_Given data_

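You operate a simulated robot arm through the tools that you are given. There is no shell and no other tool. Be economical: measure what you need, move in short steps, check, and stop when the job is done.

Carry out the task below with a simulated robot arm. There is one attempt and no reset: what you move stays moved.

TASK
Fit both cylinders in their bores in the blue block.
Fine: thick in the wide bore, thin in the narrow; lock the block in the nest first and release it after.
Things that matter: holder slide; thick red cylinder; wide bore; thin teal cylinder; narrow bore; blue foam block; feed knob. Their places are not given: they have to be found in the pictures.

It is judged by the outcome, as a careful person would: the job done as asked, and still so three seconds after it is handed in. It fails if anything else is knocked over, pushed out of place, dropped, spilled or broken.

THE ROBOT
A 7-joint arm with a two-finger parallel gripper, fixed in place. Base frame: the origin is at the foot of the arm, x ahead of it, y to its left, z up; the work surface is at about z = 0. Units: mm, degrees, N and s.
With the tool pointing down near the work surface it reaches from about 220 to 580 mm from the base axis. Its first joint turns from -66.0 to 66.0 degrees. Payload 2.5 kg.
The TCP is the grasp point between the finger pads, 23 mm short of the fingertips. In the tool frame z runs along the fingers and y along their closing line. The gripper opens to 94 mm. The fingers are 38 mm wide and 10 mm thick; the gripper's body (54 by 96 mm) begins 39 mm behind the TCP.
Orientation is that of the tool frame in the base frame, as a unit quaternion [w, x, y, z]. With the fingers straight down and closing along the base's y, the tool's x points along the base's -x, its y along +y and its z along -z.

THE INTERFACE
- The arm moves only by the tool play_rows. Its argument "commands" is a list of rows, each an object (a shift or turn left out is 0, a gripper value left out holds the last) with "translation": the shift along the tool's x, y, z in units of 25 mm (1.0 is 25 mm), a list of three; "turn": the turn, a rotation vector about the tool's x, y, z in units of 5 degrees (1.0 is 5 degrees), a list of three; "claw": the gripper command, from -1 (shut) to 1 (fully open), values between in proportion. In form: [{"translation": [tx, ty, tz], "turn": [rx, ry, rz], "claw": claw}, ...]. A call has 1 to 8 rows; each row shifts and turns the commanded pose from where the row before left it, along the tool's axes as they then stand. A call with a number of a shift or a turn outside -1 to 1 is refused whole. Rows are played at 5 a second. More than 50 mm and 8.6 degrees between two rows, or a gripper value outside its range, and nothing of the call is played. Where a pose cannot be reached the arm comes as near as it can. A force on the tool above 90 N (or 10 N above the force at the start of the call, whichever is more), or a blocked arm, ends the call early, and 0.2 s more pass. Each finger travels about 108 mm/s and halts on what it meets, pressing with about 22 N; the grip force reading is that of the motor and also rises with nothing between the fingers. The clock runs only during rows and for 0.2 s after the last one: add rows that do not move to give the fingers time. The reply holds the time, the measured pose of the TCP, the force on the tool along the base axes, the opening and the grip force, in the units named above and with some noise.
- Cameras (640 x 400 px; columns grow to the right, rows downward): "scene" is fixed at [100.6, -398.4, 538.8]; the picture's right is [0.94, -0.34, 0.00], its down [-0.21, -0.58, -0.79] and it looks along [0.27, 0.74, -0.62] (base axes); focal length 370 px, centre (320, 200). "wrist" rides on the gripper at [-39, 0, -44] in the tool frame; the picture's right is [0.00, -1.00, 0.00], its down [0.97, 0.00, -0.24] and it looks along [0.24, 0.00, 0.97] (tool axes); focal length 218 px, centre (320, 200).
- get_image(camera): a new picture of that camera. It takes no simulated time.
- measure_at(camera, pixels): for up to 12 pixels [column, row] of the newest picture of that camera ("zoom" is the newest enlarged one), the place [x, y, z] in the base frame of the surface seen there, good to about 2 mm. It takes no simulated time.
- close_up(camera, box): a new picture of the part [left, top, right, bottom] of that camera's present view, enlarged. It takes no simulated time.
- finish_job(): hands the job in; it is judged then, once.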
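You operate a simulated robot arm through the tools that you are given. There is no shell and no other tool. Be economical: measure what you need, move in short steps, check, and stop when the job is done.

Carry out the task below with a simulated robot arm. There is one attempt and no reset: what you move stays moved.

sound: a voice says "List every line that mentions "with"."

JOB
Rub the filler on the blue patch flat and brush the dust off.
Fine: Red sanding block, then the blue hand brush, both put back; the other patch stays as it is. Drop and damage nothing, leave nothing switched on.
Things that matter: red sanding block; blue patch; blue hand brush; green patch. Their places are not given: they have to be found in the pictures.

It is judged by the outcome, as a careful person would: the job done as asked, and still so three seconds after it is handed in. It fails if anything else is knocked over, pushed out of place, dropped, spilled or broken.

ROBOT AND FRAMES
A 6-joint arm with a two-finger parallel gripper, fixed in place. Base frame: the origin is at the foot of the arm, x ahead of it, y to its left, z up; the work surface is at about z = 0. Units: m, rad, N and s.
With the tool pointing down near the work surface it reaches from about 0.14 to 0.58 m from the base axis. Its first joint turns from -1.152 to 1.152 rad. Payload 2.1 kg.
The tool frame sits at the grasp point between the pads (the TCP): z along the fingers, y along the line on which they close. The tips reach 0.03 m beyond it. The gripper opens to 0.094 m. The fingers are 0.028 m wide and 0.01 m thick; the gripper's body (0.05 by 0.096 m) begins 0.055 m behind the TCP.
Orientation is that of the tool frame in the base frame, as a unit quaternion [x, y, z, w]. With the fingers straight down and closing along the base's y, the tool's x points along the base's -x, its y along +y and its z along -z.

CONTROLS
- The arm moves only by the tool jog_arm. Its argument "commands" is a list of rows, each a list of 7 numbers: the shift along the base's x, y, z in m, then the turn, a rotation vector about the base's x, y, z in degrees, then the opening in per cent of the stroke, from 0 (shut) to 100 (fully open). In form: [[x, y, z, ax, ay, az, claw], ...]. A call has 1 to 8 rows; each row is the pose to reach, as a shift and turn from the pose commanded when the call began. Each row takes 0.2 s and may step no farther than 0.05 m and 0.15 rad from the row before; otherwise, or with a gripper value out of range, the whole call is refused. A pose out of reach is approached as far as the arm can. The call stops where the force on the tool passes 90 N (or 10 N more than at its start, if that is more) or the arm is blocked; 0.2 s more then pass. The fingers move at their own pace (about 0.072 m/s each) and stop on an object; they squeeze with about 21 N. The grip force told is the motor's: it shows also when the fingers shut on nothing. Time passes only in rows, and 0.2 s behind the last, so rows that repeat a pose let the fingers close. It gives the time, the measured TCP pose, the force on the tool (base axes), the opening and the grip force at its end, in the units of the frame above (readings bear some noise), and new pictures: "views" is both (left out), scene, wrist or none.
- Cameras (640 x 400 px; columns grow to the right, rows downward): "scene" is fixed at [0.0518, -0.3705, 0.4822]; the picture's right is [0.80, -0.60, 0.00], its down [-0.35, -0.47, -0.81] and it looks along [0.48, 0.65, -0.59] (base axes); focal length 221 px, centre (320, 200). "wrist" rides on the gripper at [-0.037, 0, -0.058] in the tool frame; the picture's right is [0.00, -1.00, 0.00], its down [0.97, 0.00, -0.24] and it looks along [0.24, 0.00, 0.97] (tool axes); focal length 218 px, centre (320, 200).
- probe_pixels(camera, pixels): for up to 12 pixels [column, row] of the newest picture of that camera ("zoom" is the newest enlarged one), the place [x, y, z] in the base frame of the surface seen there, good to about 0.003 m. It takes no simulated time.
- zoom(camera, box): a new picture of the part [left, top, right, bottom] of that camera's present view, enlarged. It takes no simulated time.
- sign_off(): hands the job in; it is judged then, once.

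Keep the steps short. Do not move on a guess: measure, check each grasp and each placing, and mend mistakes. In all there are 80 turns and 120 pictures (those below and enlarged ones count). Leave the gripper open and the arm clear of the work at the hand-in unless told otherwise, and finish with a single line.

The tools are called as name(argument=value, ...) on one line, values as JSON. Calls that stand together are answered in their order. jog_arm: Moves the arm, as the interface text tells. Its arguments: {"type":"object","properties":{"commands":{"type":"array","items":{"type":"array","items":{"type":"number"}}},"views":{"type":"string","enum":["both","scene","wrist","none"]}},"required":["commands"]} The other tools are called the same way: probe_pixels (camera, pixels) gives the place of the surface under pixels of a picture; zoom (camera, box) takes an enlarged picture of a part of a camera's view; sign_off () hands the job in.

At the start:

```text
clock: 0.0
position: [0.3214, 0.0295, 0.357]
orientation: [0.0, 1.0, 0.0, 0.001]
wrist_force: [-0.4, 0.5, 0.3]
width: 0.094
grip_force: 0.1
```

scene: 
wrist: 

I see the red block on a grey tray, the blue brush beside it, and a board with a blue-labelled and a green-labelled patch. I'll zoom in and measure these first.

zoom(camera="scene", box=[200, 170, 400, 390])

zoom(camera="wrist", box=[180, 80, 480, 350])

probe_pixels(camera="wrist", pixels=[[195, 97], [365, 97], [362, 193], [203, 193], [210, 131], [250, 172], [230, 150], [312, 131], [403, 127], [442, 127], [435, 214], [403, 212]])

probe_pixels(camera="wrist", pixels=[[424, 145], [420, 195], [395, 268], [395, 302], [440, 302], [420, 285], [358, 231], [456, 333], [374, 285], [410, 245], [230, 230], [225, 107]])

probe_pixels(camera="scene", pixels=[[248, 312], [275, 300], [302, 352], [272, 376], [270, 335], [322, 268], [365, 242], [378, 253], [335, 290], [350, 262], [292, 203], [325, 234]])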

_Directions_
Only the lines running from the line with "- close_up(camera, box): a" through the line with "ROBOT AND FRAMES" should be repeated, exactly and with both ends kept.

_Exercise answer_
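- close_up(camera, box): a new picture of the part [left, top, right, bottom] of that camera's present view, enlarged. It takes no simulated time.
- finish_job(): hands the job in; it is judged then, once.
You operate a simulated robot arm through the tools that you are given. There is no shell and no other tool. Be economical: measure what you need, move in short steps, check, and stop when the job is done.

Carry out the task below with a simulated robot arm. There is one attempt and no reset: what you move stays moved.

sound: a voice says "List every line that mentions "with"."

JOB
Rub the filler on the blue patch flat and brush the dust off.
Fine: Red sanding block, then the blue hand brush, both put back; the other patch stays as it is. Drop and damage nothing, leave nothing switched on.
Things that matter: red sanding block; blue patch; blue hand brush; green patch. Their places are not given: they have to be found in the pictures.

It is judged by the outcome, as a careful person would: the job done as asked, and still so three seconds after it is handed in. It fails if anything else is knocked over, pushed out of place, dropped, spilled or broken.

ROBOT AND FRAMES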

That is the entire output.